_Exercise set_:
1 – Quote precisely the run of lines opening with the line containing "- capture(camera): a" and closing with the line containing "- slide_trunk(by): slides", and nothing else.
2 – Please continue the document passage.

_Document passage_:

(...) Cela fait plus de trente ans que les physiciens tentent d’élaborer une théorie physico-mathématique englobant les trois forces du modèle standard et la gravité. La plupart des solutions proposées actuellement s’appuient sur la théorie des cordes, un modèle mathématique qui postule que les particules élémentaires sont des cordes en vibration dans un univers à 11 dimensions... Mais c’est justement parce qu’il n’aimait pas la théorie des cordes que Garrett Lisi a abandonné la recherche universitaire en 1999 juste après avoir obtenu son doctorat en physique. Il s’est alors consacré au surf et au snowboard, tout en continuant, comme un loisir, ses propres recherches sur une « théorie du tout ».
La preuve par E8
Après plus de sept ans passés à résoudre des équations qui ne le menaient apparemment nulle part, Lisi est tombé en avril sur un article consacré à E8, une structure mathématique complexe à huit dimension et contenant 248 points. Il a remarqué que les équations décrivant E8 ressemblaient beaucoup à ses propres équations. Lisi a alors réalisé que s’il trouvait le moyen de disposer chaque particule élémentaire et chaque force sur chaque point de E8, il aurait un modèle permettant d’expliquer et de prédire toutes les interactions de l’univers.
Bien qu’il ne soit pour l’instant rattaché à aucune institution universitaire, Lisi vient de soumettre sa théorie à la communauté des physiciens via le serveur Arxiv. Sous le titre provocateur « Une théorie du tout exceptionnellement simple », Lisi explique comment il est parvenu à représenter les 40 particules élémentaires connues à ce jour sur les 248 points de E8. Il montre ensuite que de simples rotations de cet objet permettent d’expliquer la plupart des relations entre forces et particules observées expérimentalement.

_Dataset extract_:
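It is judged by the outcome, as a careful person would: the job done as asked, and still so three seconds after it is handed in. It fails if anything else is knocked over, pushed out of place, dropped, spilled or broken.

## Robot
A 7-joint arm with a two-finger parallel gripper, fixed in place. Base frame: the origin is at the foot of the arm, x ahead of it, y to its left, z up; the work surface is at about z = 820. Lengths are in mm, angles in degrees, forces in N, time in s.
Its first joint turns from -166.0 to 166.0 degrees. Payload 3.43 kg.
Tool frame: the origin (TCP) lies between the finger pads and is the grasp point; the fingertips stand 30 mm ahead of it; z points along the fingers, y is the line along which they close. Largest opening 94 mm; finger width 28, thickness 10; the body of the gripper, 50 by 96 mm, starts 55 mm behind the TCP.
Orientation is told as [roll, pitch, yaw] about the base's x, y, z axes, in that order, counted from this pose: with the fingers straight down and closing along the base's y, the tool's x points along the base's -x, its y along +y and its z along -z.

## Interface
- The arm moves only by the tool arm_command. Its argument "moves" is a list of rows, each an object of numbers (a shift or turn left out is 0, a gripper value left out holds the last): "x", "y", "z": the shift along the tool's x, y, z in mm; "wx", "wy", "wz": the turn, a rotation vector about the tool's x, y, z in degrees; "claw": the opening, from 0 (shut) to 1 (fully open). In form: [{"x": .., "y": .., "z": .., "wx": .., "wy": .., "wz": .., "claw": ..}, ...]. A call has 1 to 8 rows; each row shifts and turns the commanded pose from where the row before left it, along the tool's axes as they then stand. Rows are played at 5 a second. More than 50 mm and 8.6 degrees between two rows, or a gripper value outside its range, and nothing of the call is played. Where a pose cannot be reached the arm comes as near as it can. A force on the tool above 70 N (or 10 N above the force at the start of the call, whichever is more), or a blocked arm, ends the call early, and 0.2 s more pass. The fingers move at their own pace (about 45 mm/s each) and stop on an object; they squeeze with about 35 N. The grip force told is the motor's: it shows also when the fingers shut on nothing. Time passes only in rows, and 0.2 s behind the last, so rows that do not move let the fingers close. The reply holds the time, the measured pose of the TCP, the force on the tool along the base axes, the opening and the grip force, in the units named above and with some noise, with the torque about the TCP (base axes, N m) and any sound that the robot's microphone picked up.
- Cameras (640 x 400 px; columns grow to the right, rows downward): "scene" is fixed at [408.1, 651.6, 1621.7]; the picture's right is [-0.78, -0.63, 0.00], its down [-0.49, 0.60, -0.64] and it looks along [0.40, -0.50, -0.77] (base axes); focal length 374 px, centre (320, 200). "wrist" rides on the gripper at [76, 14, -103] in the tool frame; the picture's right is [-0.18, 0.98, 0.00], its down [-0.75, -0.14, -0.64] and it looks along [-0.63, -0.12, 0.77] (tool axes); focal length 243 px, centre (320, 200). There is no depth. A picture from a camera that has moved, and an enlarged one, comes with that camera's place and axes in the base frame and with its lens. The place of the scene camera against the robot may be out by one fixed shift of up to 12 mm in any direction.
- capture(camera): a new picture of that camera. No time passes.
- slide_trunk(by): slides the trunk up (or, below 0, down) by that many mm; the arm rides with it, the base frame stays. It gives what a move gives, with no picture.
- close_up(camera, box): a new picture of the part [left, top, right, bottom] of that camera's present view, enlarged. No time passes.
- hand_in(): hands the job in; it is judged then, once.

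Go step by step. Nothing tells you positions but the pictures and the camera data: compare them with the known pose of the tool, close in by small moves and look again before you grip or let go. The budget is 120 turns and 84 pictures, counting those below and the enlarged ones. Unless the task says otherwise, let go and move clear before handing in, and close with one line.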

_Answers to the exercises_:
1 –
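- capture(camera): a new picture of that camera. No time passes.
- slide_trunk(by): slides the trunk up (or, below 0, down) by that many mm; the arm rides with it, the base frame stays. It gives what a move gives, with no picture.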

2 –
Cet article très ambitieux a d’ores et déjà été salué par des physiciens reconnus, au premier rang desquels Lee Smolin. Dans The Telegraph, cet adversaire radical de la théorie des cordes, affirme ainsi à propos des travaux de Lisi « C’est l’un des modèles d’unification les plus convaincant que j’ai vu depuis de longues années ». Sabine Hossenfelder, une collègue de Smolin, est plus prudente : dans la revue New Scientist, elle explique que les idées de Lisi « sont plus un complément qu’une alternative radicale » à la théorie des cordes.
Les physiciens que nous avons contacté sont encore plus circonspects quand à la portée de l’article de Lisi. Pierre Binetruy, directeur du laboratoire Astroparticule et Cosmologie de Paris 7, exprime « quelques doutes sur le fait que [le modèle de Lisi] unifie gravite et la physique quantique qui décrit le monde microscopique », mais il reconnaît ne pas avoir eu le temps d’étudier en détail le travail de Lisi.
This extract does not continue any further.